> **PAGE TEXT**:

'''

I was trolling around the internet as I usually do, looking for things being discussed by others by reviewing forums, social media, and so forth. I like to check out what is out there at any particular moment because I don’t want to have my own information wrong if I’m wrong or step on any toes if I’m right. Well, okay, I don’t really care about stepping on toes but I do like to know the toes I’m stepping on in advance if possible. Of course, nowadays, I seem to be pissing everyone off with what I post. I had made the choice not to do anything really new until after the new year but I found something that “moved” me and now I want to talk about it. In reality, everything we post on the internet, no matter where it is posted, can be considered an “open letter” by pure definition. How so? We don’t ever know who will be reading it much less if the intended party(ies) will ever read it. I relate it to pissing into the wind, it might get on someone somewhere and then again it might not. Take my own blog for example, I take the time to write or do other posts, push publish, and wonder who stumbled across it by accident. Neither here nor there, when I write or post something it isn’t generally pointed in a specific direction, I call them shotgun blasts because it is unknown who will see or read them. It’s not like I have a dedicated audience waiting on the edge of their seat for what I will post next. Well, that’s not true, I have a handful of fans, aka The Scorpion Army, who always inform me that they are waiting for something. All I can say is that I’m sorry, life got busy for me.

'''

> **GIVEN PROBLEM 1**:
Set down, exactly as written, only the lines starting with the one that holds "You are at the" and ending with the one that holds "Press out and".
> **GIVEN PROBLEM 2**:
Resume the page text where it left off.

> **DATA EXCERPT**:
'''

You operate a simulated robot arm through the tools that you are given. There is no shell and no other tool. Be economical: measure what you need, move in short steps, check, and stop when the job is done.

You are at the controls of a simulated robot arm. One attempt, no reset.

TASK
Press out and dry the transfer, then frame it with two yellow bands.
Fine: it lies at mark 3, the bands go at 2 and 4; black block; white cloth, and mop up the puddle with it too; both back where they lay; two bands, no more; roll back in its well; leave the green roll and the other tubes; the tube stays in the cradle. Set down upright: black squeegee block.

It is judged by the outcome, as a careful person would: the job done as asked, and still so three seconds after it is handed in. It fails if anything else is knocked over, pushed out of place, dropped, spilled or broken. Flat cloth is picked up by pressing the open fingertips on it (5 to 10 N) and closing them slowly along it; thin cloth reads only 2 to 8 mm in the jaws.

'''

> **RESPONSE 1**:
You are at the controls of a simulated robot arm. One attempt, no reset.

TASK
Press out and dry the transfer, then frame it with two yellow bands.

> **RESPONSE 2**:
Anyway, back to my trolling, because I read something that hit home with me simply because parts of it could’ve been written by me if I didn’t know any better. It was an open letter from a thirty four year man to his biological mother he had never known existed until recently, information passed to him by his mother as she lay dying from cancer in a hospital bed. She had the need to get something off her chest before she dies. After what he describes as being hours of apologetic talk from her she discloses that she isn’t his biological mother. She told him that hours after he was born that his biological mother was returned to the medical facility at the prison she was serving time in as she had been convicted of murder. His biological mother brutally murdered the man that had shot her husband, then carjacked her and kidnapped her, and raping her sixty seven times before leaving her for dead in an old abandoned house at the edge of town. She was sentenced 99 years in prison with no eligibility for parole. She had been serving only about a month of her sentence when he was born. She had no other information. Her and her husband had been on the adoption waiting list for an infant for several years when they were contacted that they could now move forward with an immediate adoption. For thirty four years his parents had buried this secret vowing to never disclose it to another living soul. But, she wanted to die with a clear conscious and the only way she felt she could do that was by telling her son the truth.
Amazingly enough, he explained that he really had no idea he was adopted, nor that he ever had a reason to consider or entertain the idea that he was adopted. To say the least, by reading his open letter to his biological mother, he was indeed more than just a little shocked by the turn of events. As a result, he wrote his biological mother a letter, knowing to himself it would go unanswered, but felt he needed to acknowledge her existence now that he knew she actually exists. I leave you now to read his letter.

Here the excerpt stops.